In the listing below, locate the lines that hold "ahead" and copy them.
-- Start of Source data --
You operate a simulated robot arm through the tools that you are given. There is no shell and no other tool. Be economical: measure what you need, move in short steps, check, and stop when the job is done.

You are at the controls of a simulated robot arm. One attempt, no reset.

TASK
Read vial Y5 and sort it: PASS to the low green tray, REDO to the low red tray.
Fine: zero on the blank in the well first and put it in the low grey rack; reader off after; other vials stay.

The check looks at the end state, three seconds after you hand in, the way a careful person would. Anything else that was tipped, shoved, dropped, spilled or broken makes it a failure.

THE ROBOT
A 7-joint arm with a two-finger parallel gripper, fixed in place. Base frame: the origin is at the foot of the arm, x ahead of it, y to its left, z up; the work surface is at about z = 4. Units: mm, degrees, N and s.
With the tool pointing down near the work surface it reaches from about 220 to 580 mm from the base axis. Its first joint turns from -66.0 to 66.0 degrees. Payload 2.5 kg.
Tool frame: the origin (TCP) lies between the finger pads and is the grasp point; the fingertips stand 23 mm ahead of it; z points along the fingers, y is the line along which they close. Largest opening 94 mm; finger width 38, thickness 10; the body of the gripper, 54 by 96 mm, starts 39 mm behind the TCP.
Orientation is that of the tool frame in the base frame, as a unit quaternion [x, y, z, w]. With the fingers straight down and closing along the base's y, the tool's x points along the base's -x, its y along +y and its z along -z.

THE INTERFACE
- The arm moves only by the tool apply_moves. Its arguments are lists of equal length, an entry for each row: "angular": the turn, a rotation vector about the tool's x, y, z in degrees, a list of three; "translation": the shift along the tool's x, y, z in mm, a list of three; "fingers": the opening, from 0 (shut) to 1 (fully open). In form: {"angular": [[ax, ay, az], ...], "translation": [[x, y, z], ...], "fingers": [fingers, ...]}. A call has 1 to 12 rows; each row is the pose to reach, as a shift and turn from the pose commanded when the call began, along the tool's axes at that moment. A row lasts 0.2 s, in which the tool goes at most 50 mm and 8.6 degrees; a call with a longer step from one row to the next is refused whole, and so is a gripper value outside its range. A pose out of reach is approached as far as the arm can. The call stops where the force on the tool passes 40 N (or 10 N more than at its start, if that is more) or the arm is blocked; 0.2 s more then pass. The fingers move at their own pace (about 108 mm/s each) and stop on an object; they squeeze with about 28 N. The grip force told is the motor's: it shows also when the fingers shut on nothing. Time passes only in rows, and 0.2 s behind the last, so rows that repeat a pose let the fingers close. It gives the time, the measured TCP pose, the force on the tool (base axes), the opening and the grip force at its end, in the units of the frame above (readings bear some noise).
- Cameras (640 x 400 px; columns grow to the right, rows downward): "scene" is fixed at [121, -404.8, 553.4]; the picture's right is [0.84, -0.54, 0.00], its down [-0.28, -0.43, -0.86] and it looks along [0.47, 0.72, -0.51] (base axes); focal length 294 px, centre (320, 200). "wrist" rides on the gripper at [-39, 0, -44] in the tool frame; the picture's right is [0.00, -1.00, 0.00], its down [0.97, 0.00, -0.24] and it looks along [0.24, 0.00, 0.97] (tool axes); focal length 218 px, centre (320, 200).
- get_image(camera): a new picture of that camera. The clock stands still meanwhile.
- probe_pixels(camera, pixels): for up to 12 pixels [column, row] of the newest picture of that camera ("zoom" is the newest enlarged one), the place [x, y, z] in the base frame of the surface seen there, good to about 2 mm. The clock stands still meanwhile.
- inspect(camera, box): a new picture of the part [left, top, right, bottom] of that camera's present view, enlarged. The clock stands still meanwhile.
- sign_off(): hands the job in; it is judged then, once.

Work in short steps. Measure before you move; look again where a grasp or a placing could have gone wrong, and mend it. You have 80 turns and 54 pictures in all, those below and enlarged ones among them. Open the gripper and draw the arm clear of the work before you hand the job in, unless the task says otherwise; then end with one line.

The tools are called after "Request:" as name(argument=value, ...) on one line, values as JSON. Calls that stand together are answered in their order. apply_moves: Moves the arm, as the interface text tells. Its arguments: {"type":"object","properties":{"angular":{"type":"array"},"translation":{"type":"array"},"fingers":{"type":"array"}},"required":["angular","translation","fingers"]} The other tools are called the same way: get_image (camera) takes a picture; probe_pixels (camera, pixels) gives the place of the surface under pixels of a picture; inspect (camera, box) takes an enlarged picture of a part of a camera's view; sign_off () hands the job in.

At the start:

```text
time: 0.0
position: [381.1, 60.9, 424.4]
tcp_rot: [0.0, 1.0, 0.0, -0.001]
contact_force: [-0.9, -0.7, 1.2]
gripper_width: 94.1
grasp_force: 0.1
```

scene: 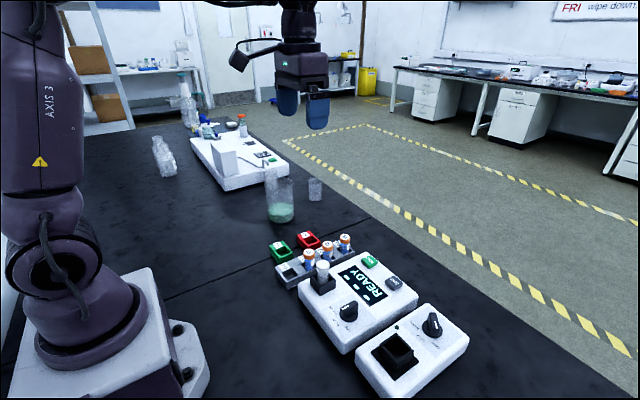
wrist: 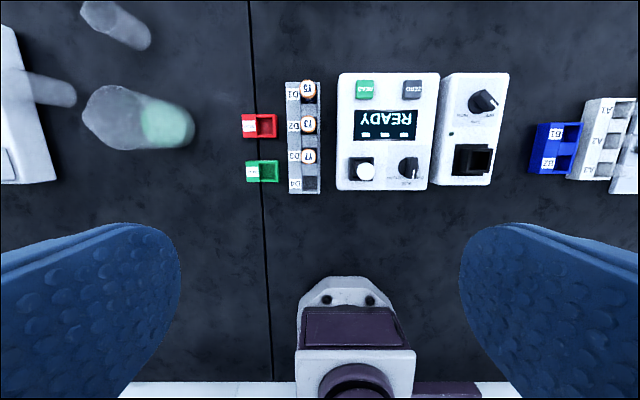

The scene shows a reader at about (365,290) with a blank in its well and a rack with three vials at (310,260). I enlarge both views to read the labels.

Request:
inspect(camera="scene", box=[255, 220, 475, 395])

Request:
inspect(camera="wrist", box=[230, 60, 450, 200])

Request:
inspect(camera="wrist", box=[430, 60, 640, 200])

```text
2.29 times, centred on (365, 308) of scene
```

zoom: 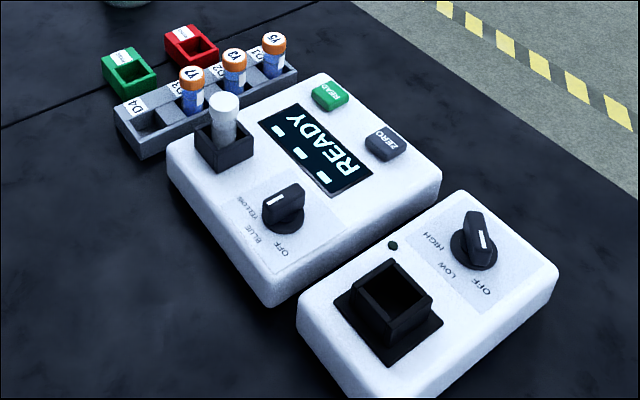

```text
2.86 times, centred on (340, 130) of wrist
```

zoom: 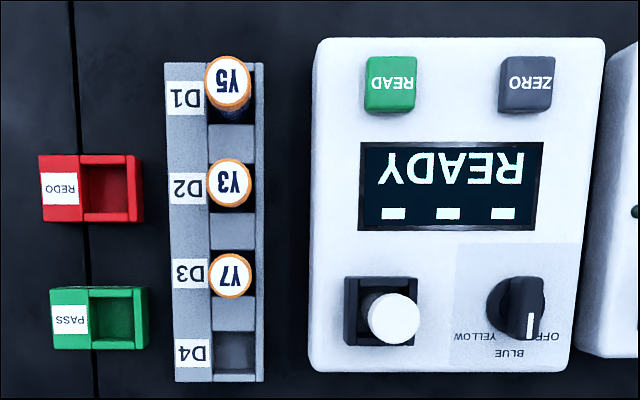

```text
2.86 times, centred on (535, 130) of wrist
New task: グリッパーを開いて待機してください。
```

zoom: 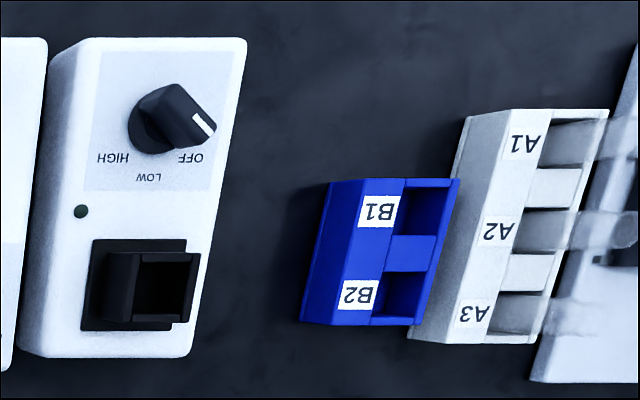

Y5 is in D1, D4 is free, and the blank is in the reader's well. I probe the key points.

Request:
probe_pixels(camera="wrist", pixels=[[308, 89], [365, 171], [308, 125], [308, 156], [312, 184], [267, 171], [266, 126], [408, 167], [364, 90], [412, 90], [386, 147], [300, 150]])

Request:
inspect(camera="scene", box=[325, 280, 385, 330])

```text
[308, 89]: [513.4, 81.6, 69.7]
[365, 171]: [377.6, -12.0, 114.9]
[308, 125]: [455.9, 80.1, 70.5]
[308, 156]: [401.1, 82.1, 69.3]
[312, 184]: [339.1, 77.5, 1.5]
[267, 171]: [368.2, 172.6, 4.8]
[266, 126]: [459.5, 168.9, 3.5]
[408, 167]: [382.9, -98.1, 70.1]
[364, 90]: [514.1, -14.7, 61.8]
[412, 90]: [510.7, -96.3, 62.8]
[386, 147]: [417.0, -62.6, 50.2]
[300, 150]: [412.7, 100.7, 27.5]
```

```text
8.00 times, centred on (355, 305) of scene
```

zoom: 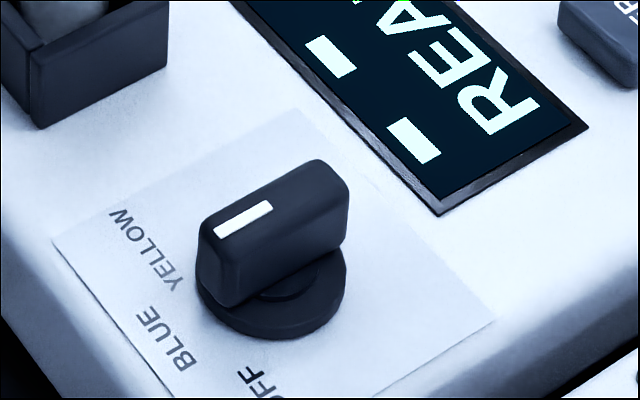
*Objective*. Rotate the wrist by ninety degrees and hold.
-- End of Source data --
*Answer*.
A 7-joint arm with a two-finger parallel gripper, fixed in place. Base frame: the origin is at the foot of the arm, x ahead of it, y to its left, z up; the work surface is at about z = 4. Units: mm, degrees, N and s.
Tool frame: the origin (TCP) lies between the finger pads and is the grasp point; the fingertips stand 23 mm ahead of it; z points along the fingers, y is the line along which they close. Largest opening 94 mm; finger width 38, thickness 10; the body of the gripper, 54 by 96 mm, starts 39 mm behind the TCP.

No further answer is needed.